**STATED EXERCISE:** Show all lines that include the string "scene"; copy each one.

**DATA EXCERPT:**
:::::

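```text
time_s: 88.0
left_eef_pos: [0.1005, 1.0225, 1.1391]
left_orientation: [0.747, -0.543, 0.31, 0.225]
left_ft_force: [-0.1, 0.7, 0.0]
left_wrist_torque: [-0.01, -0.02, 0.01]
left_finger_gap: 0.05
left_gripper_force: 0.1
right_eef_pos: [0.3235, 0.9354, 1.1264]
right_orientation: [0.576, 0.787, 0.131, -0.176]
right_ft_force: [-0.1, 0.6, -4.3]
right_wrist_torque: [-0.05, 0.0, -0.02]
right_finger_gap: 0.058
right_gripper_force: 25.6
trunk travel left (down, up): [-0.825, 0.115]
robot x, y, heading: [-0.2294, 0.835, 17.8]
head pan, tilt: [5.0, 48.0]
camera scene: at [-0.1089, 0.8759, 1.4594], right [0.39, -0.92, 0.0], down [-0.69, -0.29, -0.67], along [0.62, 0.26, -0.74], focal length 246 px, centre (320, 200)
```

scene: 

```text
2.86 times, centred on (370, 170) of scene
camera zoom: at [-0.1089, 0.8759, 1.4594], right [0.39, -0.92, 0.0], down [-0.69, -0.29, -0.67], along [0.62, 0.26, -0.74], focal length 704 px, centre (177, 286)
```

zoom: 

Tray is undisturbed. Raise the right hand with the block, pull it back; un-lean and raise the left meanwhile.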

:::::

**EXERCISE SOLUTION:**
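camera scene: at [-0.1089, 0.8759, 1.4594], right [0.39, -0.92, 0.0], down [-0.69, -0.29, -0.67], along [0.62, 0.26, -0.74], focal length 246 px, centre (320, 200)
scene: 
2.86 times, centred on (370, 170) of scene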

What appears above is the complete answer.